# What you will do:
Repeat every line of the material, character for character. Return a JSON list in which every string is one line; blank lines are skipped.

* Start Data *

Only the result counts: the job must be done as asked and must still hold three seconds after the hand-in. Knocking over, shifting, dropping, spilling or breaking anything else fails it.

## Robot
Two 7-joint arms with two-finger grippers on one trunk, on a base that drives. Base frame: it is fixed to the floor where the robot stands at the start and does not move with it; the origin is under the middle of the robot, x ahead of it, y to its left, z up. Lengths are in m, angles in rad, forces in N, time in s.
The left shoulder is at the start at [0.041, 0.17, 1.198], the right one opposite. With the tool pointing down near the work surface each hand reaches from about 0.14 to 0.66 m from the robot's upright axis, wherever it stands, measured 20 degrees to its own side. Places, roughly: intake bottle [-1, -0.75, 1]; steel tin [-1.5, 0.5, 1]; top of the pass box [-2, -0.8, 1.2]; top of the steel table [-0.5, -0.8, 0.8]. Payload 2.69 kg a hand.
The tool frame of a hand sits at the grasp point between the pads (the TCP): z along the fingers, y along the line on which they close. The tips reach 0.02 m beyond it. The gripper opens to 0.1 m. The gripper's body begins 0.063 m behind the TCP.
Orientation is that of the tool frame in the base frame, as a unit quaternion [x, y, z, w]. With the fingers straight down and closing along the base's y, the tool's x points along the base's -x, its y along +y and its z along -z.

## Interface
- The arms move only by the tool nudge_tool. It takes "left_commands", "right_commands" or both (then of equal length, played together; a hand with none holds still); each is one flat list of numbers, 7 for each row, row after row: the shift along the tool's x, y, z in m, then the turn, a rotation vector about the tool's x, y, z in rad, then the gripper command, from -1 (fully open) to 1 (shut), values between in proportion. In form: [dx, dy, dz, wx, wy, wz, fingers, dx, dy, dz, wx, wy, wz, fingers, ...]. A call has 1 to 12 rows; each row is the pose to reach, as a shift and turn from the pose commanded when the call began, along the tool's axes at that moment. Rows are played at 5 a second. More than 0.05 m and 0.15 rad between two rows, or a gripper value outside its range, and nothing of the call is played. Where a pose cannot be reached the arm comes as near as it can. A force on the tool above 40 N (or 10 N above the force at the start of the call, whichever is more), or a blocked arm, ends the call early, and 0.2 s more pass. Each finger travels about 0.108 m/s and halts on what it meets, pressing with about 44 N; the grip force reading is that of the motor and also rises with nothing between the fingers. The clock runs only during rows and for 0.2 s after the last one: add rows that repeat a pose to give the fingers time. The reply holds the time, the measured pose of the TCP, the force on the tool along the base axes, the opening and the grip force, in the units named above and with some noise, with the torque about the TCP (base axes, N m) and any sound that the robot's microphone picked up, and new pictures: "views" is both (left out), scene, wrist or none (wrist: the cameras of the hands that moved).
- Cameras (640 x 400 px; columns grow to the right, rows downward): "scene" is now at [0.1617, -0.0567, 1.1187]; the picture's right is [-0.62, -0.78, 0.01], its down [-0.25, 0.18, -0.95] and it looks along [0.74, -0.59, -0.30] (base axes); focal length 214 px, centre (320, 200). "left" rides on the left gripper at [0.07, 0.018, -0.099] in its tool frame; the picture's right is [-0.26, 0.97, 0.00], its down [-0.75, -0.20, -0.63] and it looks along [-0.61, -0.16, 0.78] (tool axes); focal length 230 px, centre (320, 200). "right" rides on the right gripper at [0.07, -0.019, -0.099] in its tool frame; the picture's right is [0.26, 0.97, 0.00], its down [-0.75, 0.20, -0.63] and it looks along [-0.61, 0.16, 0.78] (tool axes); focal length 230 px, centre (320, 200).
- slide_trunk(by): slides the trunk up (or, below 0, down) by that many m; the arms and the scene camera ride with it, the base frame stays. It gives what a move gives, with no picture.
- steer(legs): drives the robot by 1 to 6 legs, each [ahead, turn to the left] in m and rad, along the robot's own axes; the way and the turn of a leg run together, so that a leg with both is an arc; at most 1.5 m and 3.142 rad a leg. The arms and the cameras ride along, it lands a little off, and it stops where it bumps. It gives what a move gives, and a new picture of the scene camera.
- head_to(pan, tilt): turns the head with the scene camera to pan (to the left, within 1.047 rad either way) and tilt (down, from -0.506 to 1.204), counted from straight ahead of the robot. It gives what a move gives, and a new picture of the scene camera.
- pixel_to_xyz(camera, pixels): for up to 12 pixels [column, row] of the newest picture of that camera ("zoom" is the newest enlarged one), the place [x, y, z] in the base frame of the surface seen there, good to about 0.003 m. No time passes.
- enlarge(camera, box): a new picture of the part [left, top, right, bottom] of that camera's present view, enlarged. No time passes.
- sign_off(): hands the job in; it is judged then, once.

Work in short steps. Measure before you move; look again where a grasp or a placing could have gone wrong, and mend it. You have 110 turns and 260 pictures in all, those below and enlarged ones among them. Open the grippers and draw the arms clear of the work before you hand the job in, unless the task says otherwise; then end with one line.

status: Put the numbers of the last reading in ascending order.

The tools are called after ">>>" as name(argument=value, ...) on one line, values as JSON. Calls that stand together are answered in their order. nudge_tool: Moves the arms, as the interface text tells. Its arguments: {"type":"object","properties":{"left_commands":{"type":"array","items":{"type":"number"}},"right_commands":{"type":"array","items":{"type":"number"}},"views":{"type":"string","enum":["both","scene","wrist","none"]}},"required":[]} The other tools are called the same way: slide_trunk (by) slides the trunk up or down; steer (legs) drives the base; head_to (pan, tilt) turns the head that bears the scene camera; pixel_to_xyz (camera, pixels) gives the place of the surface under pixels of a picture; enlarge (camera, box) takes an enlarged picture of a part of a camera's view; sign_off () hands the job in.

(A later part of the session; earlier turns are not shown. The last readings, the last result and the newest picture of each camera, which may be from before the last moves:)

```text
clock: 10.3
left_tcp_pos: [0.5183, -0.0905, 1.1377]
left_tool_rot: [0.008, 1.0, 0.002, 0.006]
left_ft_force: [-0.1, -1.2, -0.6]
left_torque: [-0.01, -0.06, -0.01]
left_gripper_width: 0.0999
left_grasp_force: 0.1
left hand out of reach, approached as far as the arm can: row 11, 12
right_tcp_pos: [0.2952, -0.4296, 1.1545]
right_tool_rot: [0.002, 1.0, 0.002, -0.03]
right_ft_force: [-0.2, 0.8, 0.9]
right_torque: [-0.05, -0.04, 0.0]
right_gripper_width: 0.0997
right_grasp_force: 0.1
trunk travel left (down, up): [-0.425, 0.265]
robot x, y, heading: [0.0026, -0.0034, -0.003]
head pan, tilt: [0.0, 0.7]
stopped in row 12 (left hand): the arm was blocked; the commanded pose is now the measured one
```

* End Data *

# Response for this exercise:
[
  "Only the result counts: the job must be done as asked and must still hold three seconds after the hand-in. Knocking over, shifting, dropping, spilling or breaking anything else fails it.",
  "## Robot",
  "Two 7-joint arms with two-finger grippers on one trunk, on a base that drives. Base frame: it is fixed to the floor where the robot stands at the start and does not move with it; the origin is under the middle of the robot, x ahead of it, y to its left, z up. Lengths are in m, angles in rad, forces in N, time in s.",
  "The left shoulder is at the start at [0.041, 0.17, 1.198], the right one opposite. With the tool pointing down near the work surface each hand reaches from about 0.14 to 0.66 m from the robot's upright axis, wherever it stands, measured 20 degrees to its own side. Places, roughly: intake bottle [-1, -0.75, 1]; steel tin [-1.5, 0.5, 1]; top of the pass box [-2, -0.8, 1.2]; top of the steel table [-0.5, -0.8, 0.8]. Payload 2.69 kg a hand.",
  "The tool frame of a hand sits at the grasp point between the pads (the TCP): z along the fingers, y along the line on which they close. The tips reach 0.02 m beyond it. The gripper opens to 0.1 m. The gripper's body begins 0.063 m behind the TCP.",
  "Orientation is that of the tool frame in the base frame, as a unit quaternion [x, y, z, w]. With the fingers straight down and closing along the base's y, the tool's x points along the base's -x, its y along +y and its z along -z.",
  "## Interface",
  "- The arms move only by the tool nudge_tool. It takes \"left_commands\", \"right_commands\" or both (then of equal length, played together; a hand with none holds still); each is one flat list of numbers, 7 for each row, row after row: the shift along the tool's x, y, z in m, then the turn, a rotation vector about the tool's x, y, z in rad, then the gripper command, from -1 (fully open) to 1 (shut), values between in proportion. In form: [dx, dy, dz, wx, wy, wz, fingers, dx, dy, dz, wx, wy, wz, fingers, ...]. A call has 1 to 12 rows; each row is the pose to reach, as a shift and turn from the pose commanded when the call began, along the tool's axes at that moment. Rows are played at 5 a second. More than 0.05 m and 0.15 rad between two rows, or a gripper value outside its range, and nothing of the call is played. Where a pose cannot be reached the arm comes as near as it can. A force on the tool above 40 N (or 10 N above the force at the start of the call, whichever is more), or a blocked arm, ends the call early, and 0.2 s more pass. Each finger travels about 0.108 m/s and halts on what it meets, pressing with about 44 N; the grip force reading is that of the motor and also rises with nothing between the fingers. The clock runs only during rows and for 0.2 s after the last one: add rows that repeat a pose to give the fingers time. The reply holds the time, the measured pose of the TCP, the force on the tool along the base axes, the opening and the grip force, in the units named above and with some noise, with the torque about the TCP (base axes, N m) and any sound that the robot's microphone picked up, and new pictures: \"views\" is both (left out), scene, wrist or none (wrist: the cameras of the hands that moved).",
  "- Cameras (640 x 400 px; columns grow to the right, rows downward): \"scene\" is now at [0.1617, -0.0567, 1.1187]; the picture's right is [-0.62, -0.78, 0.01], its down [-0.25, 0.18, -0.95] and it looks along [0.74, -0.59, -0.30] (base axes); focal length 214 px, centre (320, 200). \"left\" rides on the left gripper at [0.07, 0.018, -0.099] in its tool frame; the picture's right is [-0.26, 0.97, 0.00], its down [-0.75, -0.20, -0.63] and it looks along [-0.61, -0.16, 0.78] (tool axes); focal length 230 px, centre (320, 200). \"right\" rides on the right gripper at [0.07, -0.019, -0.099] in its tool frame; the picture's right is [0.26, 0.97, 0.00], its down [-0.75, 0.20, -0.63] and it looks along [-0.61, 0.16, 0.78] (tool axes); focal length 230 px, centre (320, 200).",
  "- slide_trunk(by): slides the trunk up (or, below 0, down) by that many m; the arms and the scene camera ride with it, the base frame stays. It gives what a move gives, with no picture.",
  "- steer(legs): drives the robot by 1 to 6 legs, each [ahead, turn to the left] in m and rad, along the robot's own axes; the way and the turn of a leg run together, so that a leg with both is an arc; at most 1.5 m and 3.142 rad a leg. The arms and the cameras ride along, it lands a little off, and it stops where it bumps. It gives what a move gives, and a new picture of the scene camera.",
  "- head_to(pan, tilt): turns the head with the scene camera to pan (to the left, within 1.047 rad either way) and tilt (down, from -0.506 to 1.204), counted from straight ahead of the robot. It gives what a move gives, and a new picture of the scene camera.",
  "- pixel_to_xyz(camera, pixels): for up to 12 pixels [column, row] of the newest picture of that camera (\"zoom\" is the newest enlarged one), the place [x, y, z] in the base frame of the surface seen there, good to about 0.003 m. No time passes.",
  "- enlarge(camera, box): a new picture of the part [left, top, right, bottom] of that camera's present view, enlarged. No time passes.",
  "- sign_off(): hands the job in; it is judged then, once.",
  "Work in short steps. Measure before you move; look again where a grasp or a placing could have gone wrong, and mend it. You have 110 turns and 260 pictures in all, those below and enlarged ones among them. Open the grippers and draw the arms clear of the work before you hand the job in, unless the task says otherwise; then end with one line.",
  "status: Put the numbers of the last reading in ascending order.",
  "The tools are called after \">>>\" as name(argument=value, ...) on one line, values as JSON. Calls that stand together are answered in their order. nudge_tool: Moves the arms, as the interface text tells. Its arguments: {\"type\":\"object\",\"properties\":{\"left_commands\":{\"type\":\"array\",\"items\":{\"type\":\"number\"}},\"right_commands\":{\"type\":\"array\",\"items\":{\"type\":\"number\"}},\"views\":{\"type\":\"string\",\"enum\":[\"both\",\"scene\",\"wrist\",\"none\"]}},\"required\":[]} The other tools are called the same way: slide_trunk (by) slides the trunk up or down; steer (legs) drives the base; head_to (pan, tilt) turns the head that bears the scene camera; pixel_to_xyz (camera, pixels) gives the place of the surface under pixels of a picture; enlarge (camera, box) takes an enlarged picture of a part of a camera's view; sign_off () hands the job in.",
  "(A later part of the session; earlier turns are not shown. The last readings, the last result and the newest picture of each camera, which may be from before the last moves:)",
  "```text",
  "clock: 10.3",
  "left_tcp_pos: [0.5183, -0.0905, 1.1377]",
  "left_tool_rot: [0.008, 1.0, 0.002, 0.006]",
  "left_ft_force: [-0.1, -1.2, -0.6]",
  "left_torque: [-0.01, -0.06, -0.01]",
  "left_gripper_width: 0.0999",
  "left_grasp_force: 0.1",
  "left hand out of reach, approached as far as the arm can: row 11, 12",
  "right_tcp_pos: [0.2952, -0.4296, 1.1545]",
  "right_tool_rot: [0.002, 1.0, 0.002, -0.03]",
  "right_ft_force: [-0.2, 0.8, 0.9]",
  "right_torque: [-0.05, -0.04, 0.0]",
  "right_gripper_width: 0.0997",
  "right_grasp_force: 0.1",
  "trunk travel left (down, up): [-0.425, 0.265]",
  "robot x, y, heading: [0.0026, -0.0034, -0.003]",
  "head pan, tilt: [0.0, 0.7]",
  "stopped in row 12 (left hand): the arm was blocked; the commanded pose is now the measured one",
  "```"
]